▼▼▼
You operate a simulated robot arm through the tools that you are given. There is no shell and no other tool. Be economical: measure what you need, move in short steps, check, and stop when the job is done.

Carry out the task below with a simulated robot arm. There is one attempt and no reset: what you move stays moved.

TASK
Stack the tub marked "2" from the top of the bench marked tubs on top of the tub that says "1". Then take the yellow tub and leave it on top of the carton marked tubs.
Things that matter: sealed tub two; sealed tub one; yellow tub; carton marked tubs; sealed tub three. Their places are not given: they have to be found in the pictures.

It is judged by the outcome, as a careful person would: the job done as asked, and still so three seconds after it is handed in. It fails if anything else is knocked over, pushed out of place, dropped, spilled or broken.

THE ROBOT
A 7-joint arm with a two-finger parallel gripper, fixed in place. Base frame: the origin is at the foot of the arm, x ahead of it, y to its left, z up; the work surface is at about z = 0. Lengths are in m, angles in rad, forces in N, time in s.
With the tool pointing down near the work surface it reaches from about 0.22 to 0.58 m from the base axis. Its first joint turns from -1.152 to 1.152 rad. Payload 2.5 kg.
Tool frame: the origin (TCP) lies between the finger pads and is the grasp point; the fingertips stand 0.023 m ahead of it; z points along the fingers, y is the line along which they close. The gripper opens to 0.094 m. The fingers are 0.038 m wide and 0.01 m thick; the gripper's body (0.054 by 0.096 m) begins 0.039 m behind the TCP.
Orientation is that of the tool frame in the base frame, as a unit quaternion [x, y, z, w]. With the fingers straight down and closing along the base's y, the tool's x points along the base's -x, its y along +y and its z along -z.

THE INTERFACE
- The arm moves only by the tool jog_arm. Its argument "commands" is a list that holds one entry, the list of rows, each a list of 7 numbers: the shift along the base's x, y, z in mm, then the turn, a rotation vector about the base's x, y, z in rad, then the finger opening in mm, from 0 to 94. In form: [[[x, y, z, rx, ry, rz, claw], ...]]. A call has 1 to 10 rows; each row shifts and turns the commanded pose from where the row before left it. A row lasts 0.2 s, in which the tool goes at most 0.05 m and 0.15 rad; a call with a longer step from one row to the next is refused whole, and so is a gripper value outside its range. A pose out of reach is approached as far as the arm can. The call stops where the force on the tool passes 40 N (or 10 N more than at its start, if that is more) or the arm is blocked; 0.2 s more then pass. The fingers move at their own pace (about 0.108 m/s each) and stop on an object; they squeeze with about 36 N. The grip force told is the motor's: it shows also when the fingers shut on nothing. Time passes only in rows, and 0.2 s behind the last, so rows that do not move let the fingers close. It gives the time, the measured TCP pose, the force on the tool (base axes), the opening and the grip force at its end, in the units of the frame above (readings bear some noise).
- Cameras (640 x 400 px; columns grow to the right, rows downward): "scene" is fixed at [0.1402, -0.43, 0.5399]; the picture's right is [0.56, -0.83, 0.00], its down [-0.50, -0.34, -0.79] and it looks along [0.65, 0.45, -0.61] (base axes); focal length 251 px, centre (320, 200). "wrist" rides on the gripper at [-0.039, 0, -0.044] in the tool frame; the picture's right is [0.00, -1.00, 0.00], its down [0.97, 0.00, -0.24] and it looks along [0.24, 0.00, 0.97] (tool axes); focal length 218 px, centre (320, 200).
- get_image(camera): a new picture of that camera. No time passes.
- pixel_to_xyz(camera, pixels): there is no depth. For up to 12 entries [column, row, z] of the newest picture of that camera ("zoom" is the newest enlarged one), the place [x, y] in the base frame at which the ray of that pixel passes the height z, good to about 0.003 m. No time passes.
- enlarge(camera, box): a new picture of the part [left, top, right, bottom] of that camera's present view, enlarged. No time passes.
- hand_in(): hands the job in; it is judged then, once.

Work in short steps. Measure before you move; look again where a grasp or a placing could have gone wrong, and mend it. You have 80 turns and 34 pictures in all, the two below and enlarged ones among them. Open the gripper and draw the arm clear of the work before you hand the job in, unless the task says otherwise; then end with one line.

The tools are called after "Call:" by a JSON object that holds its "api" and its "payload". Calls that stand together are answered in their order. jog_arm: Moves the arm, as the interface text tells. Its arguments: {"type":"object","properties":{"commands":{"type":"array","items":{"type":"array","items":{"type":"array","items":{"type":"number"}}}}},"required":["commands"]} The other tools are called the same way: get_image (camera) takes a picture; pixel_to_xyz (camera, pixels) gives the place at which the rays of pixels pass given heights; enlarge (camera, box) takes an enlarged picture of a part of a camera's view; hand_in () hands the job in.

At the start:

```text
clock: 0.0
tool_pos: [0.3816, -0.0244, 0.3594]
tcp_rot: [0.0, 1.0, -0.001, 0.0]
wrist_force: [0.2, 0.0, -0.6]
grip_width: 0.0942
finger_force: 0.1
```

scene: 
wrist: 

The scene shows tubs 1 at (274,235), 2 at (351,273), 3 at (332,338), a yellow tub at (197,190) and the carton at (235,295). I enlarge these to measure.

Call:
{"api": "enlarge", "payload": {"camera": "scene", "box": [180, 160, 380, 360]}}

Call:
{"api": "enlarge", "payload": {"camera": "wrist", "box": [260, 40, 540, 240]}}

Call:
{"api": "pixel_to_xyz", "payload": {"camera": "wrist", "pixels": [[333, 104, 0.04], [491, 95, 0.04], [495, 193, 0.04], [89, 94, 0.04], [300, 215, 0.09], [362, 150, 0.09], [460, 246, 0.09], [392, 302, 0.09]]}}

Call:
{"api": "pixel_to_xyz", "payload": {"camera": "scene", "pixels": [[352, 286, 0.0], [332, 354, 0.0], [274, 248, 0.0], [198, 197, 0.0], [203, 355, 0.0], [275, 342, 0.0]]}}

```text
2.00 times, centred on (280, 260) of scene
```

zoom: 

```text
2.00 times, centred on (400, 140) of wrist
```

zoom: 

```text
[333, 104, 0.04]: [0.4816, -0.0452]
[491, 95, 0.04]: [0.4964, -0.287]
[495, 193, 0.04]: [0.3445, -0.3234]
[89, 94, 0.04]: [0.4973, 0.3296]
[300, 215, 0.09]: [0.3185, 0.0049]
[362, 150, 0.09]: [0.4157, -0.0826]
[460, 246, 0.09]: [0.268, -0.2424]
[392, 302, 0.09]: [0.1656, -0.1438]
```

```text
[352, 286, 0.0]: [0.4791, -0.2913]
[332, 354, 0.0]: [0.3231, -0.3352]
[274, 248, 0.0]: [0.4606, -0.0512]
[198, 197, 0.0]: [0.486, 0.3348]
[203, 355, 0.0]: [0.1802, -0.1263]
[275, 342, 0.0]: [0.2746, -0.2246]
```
▲▲▲
# [AIM]
Output the complete data exactly as written.

# [WRITTEN SOLUTION]
You operate a simulated robot arm through the tools that you are given. There is no shell and no other tool. Be economical: measure what you need, move in short steps, check, and stop when the job is done.

Carry out the task below with a simulated robot arm. There is one attempt and no reset: what you move stays moved.

TASK
Stack the tub marked "2" from the top of the bench marked tubs on top of the tub that says "1". Then take the yellow tub and leave it on top of the carton marked tubs.
Things that matter: sealed tub two; sealed tub one; yellow tub; carton marked tubs; sealed tub three. Their places are not given: they have to be found in the pictures.

It is judged by the outcome, as a careful person would: the job done as asked, and still so three seconds after it is handed in. It fails if anything else is knocked over, pushed out of place, dropped, spilled or broken.

THE ROBOT
A 7-joint arm with a two-finger parallel gripper, fixed in place. Base frame: the origin is at the foot of the arm, x ahead of it, y to its left, z up; the work surface is at about z = 0. Lengths are in m, angles in rad, forces in N, time in s.
With the tool pointing down near the work surface it reaches from about 0.22 to 0.58 m from the base axis. Its first joint turns from -1.152 to 1.152 rad. Payload 2.5 kg.
Tool frame: the origin (TCP) lies between the finger pads and is the grasp point; the fingertips stand 0.023 m ahead of it; z points along the fingers, y is the line along which they close. The gripper opens to 0.094 m. The fingers are 0.038 m wide and 0.01 m thick; the gripper's body (0.054 by 0.096 m) begins 0.039 m behind the TCP.
Orientation is that of the tool frame in the base frame, as a unit quaternion [x, y, z, w]. With the fingers straight down and closing along the base's y, the tool's x points along the base's -x, its y along +y and its z along -z.

THE INTERFACE
- The arm moves only by the tool jog_arm. Its argument "commands" is a list that holds one entry, the list of rows, each a list of 7 numbers: the shift along the base's x, y, z in mm, then the turn, a rotation vector about the base's x, y, z in rad, then the finger opening in mm, from 0 to 94. In form: [[[x, y, z, rx, ry, rz, claw], ...]]. A call has 1 to 10 rows; each row shifts and turns the commanded pose from where the row before left it. A row lasts 0.2 s, in which the tool goes at most 0.05 m and 0.15 rad; a call with a longer step from one row to the next is refused whole, and so is a gripper value outside its range. A pose out of reach is approached as far as the arm can. The call stops where the force on the tool passes 40 N (or 10 N more than at its start, if that is more) or the arm is blocked; 0.2 s more then pass. The fingers move at their own pace (about 0.108 m/s each) and stop on an object; they squeeze with about 36 N. The grip force told is the motor's: it shows also when the fingers shut on nothing. Time passes only in rows, and 0.2 s behind the last, so rows that do not move let the fingers close. It gives the time, the measured TCP pose, the force on the tool (base axes), the opening and the grip force at its end, in the units of the frame above (readings bear some noise).
- Cameras (640 x 400 px; columns grow to the right, rows downward): "scene" is fixed at [0.1402, -0.43, 0.5399]; the picture's right is [0.56, -0.83, 0.00], its down [-0.50, -0.34, -0.79] and it looks along [0.65, 0.45, -0.61] (base axes); focal length 251 px, centre (320, 200). "wrist" rides on the gripper at [-0.039, 0, -0.044] in the tool frame; the picture's right is [0.00, -1.00, 0.00], its down [0.97, 0.00, -0.24] and it looks along [0.24, 0.00, 0.97] (tool axes); focal length 218 px, centre (320, 200).
- get_image(camera): a new picture of that camera. No time passes.
- pixel_to_xyz(camera, pixels): there is no depth. For up to 12 entries [column, row, z] of the newest picture of that camera ("zoom" is the newest enlarged one), the place [x, y] in the base frame at which the ray of that pixel passes the height z, good to about 0.003 m. No time passes.
- enlarge(camera, box): a new picture of the part [left, top, right, bottom] of that camera's present view, enlarged. No time passes.
- hand_in(): hands the job in; it is judged then, once.

Work in short steps. Measure before you move; look again where a grasp or a placing could have gone wrong, and mend it. You have 80 turns and 34 pictures in all, the two below and enlarged ones among them. Open the gripper and draw the arm clear of the work before you hand the job in, unless the task says otherwise; then end with one line.

The tools are called after "Call:" by a JSON object that holds its "api" and its "payload". Calls that stand together are answered in their order. jog_arm: Moves the arm, as the interface text tells. Its arguments: {"type":"object","properties":{"commands":{"type":"array","items":{"type":"array","items":{"type":"array","items":{"type":"number"}}}}},"required":["commands"]} The other tools are called the same way: get_image (camera) takes a picture; pixel_to_xyz (camera, pixels) gives the place at which the rays of pixels pass given heights; enlarge (camera, box) takes an enlarged picture of a part of a camera's view; hand_in () hands the job in.

At the start:

```text
clock: 0.0
tool_pos: [0.3816, -0.0244, 0.3594]
tcp_rot: [0.0, 1.0, -0.001, 0.0]
wrist_force: [0.2, 0.0, -0.6]
grip_width: 0.0942
finger_force: 0.1
```

scene: 
wrist: 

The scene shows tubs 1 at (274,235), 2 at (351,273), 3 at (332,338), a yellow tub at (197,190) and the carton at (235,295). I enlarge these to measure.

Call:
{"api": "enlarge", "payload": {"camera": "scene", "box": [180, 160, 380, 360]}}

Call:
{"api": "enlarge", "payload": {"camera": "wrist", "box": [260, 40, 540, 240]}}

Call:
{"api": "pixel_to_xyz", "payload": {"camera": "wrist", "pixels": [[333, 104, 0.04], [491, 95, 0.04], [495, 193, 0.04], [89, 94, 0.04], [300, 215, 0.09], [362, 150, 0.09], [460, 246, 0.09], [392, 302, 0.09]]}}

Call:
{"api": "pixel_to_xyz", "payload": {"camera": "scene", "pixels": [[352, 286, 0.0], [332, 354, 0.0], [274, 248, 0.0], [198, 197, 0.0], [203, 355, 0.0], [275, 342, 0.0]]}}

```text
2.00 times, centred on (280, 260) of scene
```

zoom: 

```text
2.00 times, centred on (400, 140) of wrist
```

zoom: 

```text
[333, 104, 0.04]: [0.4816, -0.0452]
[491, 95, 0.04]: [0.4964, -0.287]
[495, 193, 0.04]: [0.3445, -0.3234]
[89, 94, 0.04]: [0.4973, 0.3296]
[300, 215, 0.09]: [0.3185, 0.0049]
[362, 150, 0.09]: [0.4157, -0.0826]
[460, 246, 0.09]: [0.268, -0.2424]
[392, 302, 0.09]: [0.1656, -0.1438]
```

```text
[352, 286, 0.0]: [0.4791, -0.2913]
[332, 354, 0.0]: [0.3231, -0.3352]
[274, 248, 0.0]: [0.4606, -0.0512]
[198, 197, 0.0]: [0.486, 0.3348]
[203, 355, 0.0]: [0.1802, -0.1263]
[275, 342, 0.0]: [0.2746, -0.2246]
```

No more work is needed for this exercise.